Mary Pat Hyland is an award-winning former newspaper journalist and Amazon Top 100 Bestseller. She writes novels and short stories set in the scenic Finger Lakes wine country and Southern Tier region of New York State. Hyland's characters reflect her own Irish American heritage and her story lines often stray into magical realism.
Her latest novel, The Water Mystic of Woodland Springs, is the second book in the Caviston Sisters Mystery series, preceded by The Curse of the Strawberry Moon. She is the author of the best-selling novel, The House With the Wraparound Porch, a family saga spanning four generations. Her other works include The Maeve Kenny series: The Cyber Miracles (Book 1), A Sudden Gift of Fate (Book 2), and A Wisdom of Owls (Book 3); 3/17 (an Irish trad music parody of Dante's Inferno); The Terminal Diner (a suspense novel); and In the Shadows of the Onion Domes (collected short stories).
Where did you grow up, and how did this influence your writing?

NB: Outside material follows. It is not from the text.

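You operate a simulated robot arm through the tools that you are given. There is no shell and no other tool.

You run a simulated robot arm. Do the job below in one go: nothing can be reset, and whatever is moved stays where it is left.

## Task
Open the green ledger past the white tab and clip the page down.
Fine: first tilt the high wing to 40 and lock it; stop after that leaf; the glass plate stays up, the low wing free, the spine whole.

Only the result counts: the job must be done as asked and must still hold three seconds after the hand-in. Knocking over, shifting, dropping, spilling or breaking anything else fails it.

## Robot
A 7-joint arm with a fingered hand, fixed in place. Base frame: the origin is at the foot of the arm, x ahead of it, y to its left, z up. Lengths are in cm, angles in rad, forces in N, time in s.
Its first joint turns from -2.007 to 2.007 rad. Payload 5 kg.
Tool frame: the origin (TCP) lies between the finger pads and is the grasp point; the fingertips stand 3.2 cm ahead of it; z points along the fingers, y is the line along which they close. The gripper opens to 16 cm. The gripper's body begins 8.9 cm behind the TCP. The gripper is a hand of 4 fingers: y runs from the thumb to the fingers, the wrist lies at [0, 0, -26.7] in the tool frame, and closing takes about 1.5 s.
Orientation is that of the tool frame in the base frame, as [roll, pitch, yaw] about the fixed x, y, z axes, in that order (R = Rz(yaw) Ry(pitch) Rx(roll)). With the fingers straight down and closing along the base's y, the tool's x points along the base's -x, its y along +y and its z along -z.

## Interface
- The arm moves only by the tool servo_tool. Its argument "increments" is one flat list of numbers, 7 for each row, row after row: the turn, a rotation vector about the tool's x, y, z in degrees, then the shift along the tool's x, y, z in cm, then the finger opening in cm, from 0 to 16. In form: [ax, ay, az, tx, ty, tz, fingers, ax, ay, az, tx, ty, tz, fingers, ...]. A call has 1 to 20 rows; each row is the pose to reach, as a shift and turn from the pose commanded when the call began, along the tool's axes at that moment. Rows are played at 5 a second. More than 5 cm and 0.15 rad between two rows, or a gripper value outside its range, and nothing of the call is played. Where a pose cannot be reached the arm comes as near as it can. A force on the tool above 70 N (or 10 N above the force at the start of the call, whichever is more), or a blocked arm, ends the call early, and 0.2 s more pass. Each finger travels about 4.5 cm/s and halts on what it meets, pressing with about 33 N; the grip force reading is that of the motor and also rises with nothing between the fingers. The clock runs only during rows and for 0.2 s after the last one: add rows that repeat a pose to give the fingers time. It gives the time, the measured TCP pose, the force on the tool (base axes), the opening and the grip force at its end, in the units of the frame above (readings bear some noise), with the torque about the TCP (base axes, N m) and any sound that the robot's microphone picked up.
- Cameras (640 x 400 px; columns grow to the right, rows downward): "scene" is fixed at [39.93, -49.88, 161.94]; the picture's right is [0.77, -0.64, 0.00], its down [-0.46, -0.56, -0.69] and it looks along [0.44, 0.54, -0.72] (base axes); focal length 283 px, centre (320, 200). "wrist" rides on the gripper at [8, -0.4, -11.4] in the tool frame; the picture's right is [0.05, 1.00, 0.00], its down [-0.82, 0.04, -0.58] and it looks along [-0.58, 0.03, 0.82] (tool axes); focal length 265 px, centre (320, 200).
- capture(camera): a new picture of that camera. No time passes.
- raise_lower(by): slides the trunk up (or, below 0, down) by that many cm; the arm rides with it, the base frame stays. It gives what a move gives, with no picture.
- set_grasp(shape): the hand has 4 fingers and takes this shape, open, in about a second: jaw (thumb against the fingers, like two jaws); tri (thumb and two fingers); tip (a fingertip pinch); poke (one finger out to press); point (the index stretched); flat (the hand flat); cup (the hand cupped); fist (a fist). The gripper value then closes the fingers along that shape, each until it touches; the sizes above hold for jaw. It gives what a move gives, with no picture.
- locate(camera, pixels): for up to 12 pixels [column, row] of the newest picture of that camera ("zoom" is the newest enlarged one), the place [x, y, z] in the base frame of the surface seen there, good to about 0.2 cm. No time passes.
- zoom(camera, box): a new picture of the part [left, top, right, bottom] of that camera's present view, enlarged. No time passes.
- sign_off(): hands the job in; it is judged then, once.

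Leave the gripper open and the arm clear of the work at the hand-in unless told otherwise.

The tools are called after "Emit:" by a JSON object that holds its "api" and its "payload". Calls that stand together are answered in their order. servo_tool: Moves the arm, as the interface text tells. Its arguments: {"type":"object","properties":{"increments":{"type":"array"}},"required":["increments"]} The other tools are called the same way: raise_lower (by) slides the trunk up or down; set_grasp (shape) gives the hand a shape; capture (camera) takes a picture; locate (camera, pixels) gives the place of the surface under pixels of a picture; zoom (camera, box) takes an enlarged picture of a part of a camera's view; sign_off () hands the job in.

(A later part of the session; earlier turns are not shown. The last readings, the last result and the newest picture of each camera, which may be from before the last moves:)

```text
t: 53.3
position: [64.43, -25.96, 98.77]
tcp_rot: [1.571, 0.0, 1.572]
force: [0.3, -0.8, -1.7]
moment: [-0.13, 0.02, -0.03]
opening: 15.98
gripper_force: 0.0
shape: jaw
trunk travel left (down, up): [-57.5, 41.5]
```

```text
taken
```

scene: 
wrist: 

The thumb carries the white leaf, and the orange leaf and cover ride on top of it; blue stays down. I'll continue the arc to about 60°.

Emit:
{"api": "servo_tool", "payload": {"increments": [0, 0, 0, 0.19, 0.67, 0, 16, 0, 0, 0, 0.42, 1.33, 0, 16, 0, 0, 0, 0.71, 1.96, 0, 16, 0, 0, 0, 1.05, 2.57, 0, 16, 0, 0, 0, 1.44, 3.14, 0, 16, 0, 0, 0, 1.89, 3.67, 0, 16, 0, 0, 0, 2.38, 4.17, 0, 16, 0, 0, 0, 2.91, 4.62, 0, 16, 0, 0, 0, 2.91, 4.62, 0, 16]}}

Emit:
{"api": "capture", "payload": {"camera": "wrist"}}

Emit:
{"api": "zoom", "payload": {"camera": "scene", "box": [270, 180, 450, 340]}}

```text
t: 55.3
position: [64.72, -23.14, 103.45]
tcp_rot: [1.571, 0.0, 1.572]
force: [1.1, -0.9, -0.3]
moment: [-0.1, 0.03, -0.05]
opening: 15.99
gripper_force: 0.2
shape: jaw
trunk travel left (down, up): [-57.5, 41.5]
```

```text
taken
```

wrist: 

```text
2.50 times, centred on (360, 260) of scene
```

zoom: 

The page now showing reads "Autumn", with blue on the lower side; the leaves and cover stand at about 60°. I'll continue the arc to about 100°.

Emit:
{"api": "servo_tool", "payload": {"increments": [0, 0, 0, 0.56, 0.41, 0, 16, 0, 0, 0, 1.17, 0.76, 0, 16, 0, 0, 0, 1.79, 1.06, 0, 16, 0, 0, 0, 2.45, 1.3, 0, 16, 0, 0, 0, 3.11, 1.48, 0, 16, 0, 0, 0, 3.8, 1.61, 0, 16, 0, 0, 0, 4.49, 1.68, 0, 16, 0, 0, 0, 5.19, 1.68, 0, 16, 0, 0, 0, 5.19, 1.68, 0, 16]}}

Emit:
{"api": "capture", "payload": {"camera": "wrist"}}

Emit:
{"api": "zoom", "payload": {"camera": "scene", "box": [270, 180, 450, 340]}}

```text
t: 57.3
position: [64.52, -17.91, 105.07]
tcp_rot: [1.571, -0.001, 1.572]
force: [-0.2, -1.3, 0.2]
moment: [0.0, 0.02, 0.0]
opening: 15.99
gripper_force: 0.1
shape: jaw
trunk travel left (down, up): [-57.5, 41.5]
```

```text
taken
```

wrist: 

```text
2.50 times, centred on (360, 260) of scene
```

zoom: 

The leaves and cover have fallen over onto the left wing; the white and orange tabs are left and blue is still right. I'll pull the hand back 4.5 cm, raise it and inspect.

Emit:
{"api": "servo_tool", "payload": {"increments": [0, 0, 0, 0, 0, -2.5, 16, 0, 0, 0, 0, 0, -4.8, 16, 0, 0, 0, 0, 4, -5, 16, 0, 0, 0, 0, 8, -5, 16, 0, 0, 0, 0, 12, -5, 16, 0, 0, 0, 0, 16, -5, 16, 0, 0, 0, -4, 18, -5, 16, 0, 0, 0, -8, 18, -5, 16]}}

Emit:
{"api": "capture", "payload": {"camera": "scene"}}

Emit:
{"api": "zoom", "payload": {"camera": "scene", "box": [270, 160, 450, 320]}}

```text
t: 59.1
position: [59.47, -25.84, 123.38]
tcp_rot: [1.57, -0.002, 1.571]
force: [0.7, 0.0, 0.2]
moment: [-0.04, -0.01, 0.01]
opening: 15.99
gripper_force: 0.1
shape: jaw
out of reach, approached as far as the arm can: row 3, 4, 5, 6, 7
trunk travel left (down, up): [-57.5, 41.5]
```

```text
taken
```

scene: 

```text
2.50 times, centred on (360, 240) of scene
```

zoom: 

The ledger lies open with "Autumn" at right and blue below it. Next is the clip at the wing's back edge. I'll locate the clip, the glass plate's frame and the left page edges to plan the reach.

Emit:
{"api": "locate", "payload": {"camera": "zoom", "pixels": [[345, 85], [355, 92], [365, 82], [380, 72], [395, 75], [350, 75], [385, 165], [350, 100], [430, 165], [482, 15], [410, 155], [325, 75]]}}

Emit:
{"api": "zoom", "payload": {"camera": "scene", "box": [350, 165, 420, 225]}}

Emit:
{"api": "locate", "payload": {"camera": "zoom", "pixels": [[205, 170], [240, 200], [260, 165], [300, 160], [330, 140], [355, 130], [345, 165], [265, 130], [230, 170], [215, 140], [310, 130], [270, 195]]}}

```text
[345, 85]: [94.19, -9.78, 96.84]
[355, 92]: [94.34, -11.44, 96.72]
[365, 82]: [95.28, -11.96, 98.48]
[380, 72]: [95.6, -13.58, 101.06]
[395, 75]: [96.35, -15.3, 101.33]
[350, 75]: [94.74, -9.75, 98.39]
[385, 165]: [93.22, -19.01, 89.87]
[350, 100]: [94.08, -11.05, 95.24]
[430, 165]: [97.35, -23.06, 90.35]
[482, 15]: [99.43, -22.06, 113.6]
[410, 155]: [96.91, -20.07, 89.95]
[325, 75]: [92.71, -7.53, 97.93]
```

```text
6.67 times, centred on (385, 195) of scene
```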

I grew up in upstate New York. It's where my ancestors settled—particularly around the Finger Lakes Region—when they arrived in America from Ireland. Every summer of my life I have visited Keuka Lake, one of the Finger Lakes and the birthplace of the local wine industry. Keuka is to my family as Innisfree was to the Irish poet, William Butler Yeats. Five of my novels are set on Keuka's sparkling shores, including my latest, The Water Mystic of Woodland Springs.
What's the story behind your latest book?
The Water Mystic of Woodland Springs (coming later this year to Smashwords) evolved from a novel I began writing in the 1990s that merged with an idea for the second book in the Caviston Sisters Mystery Series set on Keuka Lake. After my niece's destination wedding at Cape Flattery on the Makah Reservation in the state of Washington I came up with the story's lead character, John Ozette. Part of the story was also inspired by a stay in a cottage on Skaneateles Lake in the 1990s. My family has always believed that swimming in Keuka Lake heals you of every stress. When I found out there was a water cure sanitarium on the lake back at the turn of the 20th century, I decided to merge what I knew with that history.
When an aging rock star is found dead in a New York vineyard, the Caviston sisters are drawn unwittingly into solving the murder of a member of a band they once idolized. Named after a Seneca Indian fable that haunts the story, The Curse of the Strawberry Moon blends eccentric characters with a riveting plot that delves intimately into the Finger Lakes wine industry.
These eighteen stories take place in an ethnically diverse river valley along the Southern Tier of New York State. They are tales of modern love, nosy neighbors, meddling friends, and the challenges of aging all set against within Edward Hopper-like landscapes where hope and dreams linger in the shadows of Orthodox Church domes.
When Mame McGrath's family moves in across the street from a magnificent Queen Anne-style house, she notices a catatonic young man rocking on its wraparound porch. Mame proclaims boldly that she will restore his psyche—devastated by a drowning in Keuka Lake. What she doesn't anticipate is that he and this house will become the heart of her existence.
Fergal & Brídgeen Griffin face a tough deadline for making the Finger Lakes winery they manage for their cousin profitable. The date collides with the onsite wedding of their best friends, Maeve & Andy. In honor of the Griffin's successes though, they give them a barn owl box with a webcam. It draws in the world as the winery fails & all realize there's much to be learned from the wisdom of owls.
Irish newlyweds Fergal and Brídgeen Griffin receive an interesting proposal to manage a Finger Lakes winery his cousin bought as an investment. They accept the gift of fate, but when they see the run-down Keuka Lake property and meet its surly winemaker, they realize it will be a challenge getting from grapes to glass. Can they keep hope alive?
Maeve Kenny loses her bright Manhattan career and soap star boyfriend suddenly through a run of bad luck. She's forced to move back to her parents' upstate N.Y. home where she befriends their quirky, computer-hacking neighbor, Andy. When he creates a website to help her get re-employed, Maeve tells him she needs a miracle. Who would have thought the whole world would be watching when it arrived?
In this loose parody of Dante's "Inferno," four Irish traditional musicians get lost in the backwoods of upstate New York the week before St. Patrick's Day. On the journey, the band descends through nine hellish circles of American-style March 17th revelry: Step-dancing princesses. Bobbing shamrock headbangers. Green beer bacchanals. Shillelagh-wavin' geezers. O'Fun, not!
"Men like pie." Elaina Brady's mother shared that bit of wisdom with her shortly before hitching a ride West with a trucker from Missoula. Elaina takes on her mother's job making pies at the family diner—a dull existence. Then on the eve of Sept. 11, people she meets expand her horizons, inspiring her to be impulsive like her mother. Will she survive the consequences of her actions?